INFORMATION PROVIDED start

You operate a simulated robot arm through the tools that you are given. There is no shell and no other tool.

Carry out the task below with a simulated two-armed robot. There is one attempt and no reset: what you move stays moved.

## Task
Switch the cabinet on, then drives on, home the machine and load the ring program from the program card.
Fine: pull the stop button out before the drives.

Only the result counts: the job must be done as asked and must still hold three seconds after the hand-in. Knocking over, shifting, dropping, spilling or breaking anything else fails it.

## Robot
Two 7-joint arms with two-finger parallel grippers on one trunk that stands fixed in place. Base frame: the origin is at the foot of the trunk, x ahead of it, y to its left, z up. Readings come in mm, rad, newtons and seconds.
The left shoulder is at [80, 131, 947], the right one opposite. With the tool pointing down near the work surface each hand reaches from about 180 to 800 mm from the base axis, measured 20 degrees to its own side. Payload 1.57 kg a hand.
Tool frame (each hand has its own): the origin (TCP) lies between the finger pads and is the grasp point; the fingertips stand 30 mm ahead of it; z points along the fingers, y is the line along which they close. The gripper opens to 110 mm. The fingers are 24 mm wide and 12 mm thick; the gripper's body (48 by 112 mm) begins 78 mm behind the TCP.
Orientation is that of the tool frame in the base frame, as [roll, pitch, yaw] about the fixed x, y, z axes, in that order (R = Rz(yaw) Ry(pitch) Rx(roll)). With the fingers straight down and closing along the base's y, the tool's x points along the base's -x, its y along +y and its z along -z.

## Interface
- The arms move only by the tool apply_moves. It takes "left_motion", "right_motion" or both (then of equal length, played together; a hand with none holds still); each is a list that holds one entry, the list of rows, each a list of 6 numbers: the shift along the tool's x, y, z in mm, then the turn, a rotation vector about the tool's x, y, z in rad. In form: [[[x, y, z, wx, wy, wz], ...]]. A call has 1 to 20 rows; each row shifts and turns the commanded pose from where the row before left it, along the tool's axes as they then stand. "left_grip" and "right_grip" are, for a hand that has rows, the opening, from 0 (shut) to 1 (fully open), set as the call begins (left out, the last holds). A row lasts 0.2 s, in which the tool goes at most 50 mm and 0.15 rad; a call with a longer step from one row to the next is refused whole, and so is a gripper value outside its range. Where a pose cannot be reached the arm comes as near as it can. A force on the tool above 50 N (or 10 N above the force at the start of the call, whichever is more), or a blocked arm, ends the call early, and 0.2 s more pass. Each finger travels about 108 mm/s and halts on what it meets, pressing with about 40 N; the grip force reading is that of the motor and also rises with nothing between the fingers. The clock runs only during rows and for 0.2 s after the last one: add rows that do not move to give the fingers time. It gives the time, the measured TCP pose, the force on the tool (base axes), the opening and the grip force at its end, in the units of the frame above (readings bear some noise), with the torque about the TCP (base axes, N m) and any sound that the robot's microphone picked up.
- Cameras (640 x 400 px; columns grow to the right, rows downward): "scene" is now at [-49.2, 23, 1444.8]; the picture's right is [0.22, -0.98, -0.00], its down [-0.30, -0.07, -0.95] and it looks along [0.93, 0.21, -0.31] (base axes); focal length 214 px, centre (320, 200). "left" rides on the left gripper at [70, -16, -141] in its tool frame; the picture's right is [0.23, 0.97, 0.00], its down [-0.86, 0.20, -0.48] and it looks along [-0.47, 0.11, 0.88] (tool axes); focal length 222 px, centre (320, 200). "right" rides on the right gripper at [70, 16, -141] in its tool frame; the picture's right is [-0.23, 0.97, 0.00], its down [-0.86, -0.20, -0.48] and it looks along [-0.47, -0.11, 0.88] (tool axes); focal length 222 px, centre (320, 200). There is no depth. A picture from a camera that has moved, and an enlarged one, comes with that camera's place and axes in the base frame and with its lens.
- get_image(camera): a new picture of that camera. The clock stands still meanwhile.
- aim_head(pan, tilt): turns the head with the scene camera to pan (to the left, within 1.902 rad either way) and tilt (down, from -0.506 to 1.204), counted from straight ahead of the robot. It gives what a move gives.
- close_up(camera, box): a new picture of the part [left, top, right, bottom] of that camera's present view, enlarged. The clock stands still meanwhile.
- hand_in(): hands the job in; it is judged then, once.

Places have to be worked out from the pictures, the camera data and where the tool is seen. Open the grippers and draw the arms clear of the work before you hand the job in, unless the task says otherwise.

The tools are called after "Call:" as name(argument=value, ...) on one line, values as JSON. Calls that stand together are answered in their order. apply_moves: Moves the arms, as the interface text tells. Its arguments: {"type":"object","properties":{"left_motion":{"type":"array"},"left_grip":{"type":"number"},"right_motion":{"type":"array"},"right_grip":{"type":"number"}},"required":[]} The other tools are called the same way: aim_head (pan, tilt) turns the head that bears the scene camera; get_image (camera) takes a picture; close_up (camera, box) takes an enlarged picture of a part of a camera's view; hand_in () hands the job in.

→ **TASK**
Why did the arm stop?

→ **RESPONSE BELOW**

INFORMATION PROVIDED end

Copy all lines above containing the string "simulated".

You operate a simulated robot arm through the tools that you are given. There is no shell and no other tool.
Carry out the task below with a simulated two-armed robot. There is one attempt and no reset: what you move stays moved.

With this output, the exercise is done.